- **Task requirements**: What is the number of lines in these entries that contain "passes"? State it alone.

— begin Input for this task —

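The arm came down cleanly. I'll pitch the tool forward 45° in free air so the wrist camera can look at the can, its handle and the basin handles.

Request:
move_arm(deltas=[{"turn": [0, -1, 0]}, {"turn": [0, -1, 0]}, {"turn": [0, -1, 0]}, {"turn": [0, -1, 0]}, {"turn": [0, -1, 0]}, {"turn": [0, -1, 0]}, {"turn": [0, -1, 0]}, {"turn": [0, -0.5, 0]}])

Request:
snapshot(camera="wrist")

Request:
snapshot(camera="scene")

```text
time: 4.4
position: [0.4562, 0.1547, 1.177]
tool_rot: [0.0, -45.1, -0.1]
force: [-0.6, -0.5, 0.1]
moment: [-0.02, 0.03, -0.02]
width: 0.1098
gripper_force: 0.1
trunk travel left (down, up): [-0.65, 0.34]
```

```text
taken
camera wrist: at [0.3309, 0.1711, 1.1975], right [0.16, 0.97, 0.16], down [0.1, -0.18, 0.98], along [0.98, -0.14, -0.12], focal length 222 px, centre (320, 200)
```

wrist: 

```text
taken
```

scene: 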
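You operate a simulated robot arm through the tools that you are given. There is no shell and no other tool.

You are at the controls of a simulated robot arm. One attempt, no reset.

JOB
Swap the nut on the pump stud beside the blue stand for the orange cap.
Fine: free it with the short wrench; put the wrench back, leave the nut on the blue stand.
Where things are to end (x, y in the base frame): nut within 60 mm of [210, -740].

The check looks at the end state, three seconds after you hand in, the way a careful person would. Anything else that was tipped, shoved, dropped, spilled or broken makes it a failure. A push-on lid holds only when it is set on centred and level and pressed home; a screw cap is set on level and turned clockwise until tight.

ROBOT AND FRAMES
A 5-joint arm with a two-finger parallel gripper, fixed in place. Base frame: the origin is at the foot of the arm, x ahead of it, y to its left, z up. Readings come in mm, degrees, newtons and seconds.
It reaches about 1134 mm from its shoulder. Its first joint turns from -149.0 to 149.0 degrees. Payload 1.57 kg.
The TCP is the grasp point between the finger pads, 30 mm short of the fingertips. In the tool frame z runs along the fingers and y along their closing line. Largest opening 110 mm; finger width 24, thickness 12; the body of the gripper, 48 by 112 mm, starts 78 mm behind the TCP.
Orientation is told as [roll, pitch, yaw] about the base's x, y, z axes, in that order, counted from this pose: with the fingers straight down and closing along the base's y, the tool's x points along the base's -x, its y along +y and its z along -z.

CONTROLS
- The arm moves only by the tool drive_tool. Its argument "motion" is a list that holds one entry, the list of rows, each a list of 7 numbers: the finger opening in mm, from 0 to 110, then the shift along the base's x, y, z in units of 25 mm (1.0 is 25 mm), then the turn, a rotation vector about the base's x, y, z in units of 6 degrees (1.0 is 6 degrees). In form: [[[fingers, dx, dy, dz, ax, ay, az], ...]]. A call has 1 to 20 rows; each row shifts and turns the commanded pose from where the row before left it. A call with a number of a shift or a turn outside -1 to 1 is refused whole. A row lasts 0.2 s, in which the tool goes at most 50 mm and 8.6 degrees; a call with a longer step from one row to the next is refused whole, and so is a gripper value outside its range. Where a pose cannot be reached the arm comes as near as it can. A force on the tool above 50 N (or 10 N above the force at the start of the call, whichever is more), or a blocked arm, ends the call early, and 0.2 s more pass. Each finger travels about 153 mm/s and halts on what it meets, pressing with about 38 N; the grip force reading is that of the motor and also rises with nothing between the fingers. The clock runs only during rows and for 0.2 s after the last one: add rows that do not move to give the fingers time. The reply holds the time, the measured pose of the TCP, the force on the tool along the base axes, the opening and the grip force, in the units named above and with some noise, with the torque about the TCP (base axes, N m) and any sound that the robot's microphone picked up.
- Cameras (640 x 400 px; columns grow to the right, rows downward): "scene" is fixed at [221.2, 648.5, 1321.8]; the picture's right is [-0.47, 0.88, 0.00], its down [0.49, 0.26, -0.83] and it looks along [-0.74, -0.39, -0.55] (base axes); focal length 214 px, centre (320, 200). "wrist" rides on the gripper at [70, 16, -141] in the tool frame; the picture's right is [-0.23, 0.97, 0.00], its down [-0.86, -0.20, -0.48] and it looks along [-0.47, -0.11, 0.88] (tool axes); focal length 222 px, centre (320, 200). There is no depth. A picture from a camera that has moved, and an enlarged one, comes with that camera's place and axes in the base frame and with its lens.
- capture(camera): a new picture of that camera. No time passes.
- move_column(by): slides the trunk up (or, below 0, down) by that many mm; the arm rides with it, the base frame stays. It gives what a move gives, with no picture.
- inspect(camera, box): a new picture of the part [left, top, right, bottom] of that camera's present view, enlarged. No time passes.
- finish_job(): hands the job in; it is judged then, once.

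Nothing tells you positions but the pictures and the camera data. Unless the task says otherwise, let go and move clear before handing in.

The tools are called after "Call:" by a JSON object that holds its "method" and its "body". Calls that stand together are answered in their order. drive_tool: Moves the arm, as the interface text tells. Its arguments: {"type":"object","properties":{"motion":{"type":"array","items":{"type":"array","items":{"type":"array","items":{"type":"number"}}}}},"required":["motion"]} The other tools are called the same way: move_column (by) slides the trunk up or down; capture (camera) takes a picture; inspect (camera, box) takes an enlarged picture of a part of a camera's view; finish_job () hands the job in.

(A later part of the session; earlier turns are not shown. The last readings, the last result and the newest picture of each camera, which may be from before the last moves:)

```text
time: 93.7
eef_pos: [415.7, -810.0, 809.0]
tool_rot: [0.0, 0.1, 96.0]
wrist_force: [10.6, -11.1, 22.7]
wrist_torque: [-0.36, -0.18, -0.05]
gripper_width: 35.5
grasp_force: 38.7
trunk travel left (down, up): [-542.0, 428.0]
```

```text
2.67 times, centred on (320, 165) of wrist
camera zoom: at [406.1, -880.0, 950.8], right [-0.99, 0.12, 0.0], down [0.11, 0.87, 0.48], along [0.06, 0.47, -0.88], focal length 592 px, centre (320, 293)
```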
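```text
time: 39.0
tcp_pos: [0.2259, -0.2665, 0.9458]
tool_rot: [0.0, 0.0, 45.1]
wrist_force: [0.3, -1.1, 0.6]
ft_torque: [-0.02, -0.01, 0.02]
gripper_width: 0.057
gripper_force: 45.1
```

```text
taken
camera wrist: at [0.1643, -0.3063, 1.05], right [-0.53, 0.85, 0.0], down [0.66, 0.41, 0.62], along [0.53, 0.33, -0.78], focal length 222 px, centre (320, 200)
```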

— end Input for this task —

- **Reply to the exercise**: 2